Trata-se de um documento tão histórico quanto nauseante. Jair Bolsonaro e sua língua abjeta e torta passam bastante tempo falando, embora a concatenação de ideias seja coisa rara.

Tem de tudo na lama verbal regurgitada: tem recalque, tem amargura, tem medo, tem ameaça, tem linguagem de máfia, tem a eterna obsessão com a coragem de Dilma, tem sua masculinidade frágil derramada sobre a mesa – e tem a criminosa omissão da chamada ala técnica do governo, tão paparicada por liberais durante esses anos, que leva o nome de Paulo Guedes.

Está ali numa reunião de hora e meia escancarada a relação entre liberalismo e fascismo: o silêncio que compactua, que diz “vai fundo”, “estou com você”, “é o que precisa ser feito”, “vai que te dou retaguarda porque não posso sujar de sangue meu Armani”.

Na história, o fascismo sempre atuou como a válvula da panela de pressão que deixa sair parte da tensão causada pelo Capitalismo. Andam juntos, de mãos dadas, há décadas.

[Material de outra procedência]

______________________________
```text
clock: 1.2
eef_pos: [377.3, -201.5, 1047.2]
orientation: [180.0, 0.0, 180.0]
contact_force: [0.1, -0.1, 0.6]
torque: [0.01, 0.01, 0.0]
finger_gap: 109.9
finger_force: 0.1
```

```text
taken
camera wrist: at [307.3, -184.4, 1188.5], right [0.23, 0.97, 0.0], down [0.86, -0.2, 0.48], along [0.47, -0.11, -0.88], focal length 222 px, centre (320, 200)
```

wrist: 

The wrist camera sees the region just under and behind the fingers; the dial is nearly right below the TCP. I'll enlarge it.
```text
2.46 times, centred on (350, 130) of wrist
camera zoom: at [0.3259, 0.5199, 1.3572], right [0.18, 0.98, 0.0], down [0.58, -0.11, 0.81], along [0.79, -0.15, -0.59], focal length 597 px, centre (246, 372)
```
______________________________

Mas esse é assunto para outro texto.

E tem, claro, a cinematográfica participação militar pela voz de um general que há anos, desde o massacre em Cité Soleil, no Haiti, ou mesmo antes, quando era um capitão tentando dar um golpe em Ernesto Geisel – um golpe dentro do golpe, portanto – já deveria ter sido trazido à luz da verdade: Heleno.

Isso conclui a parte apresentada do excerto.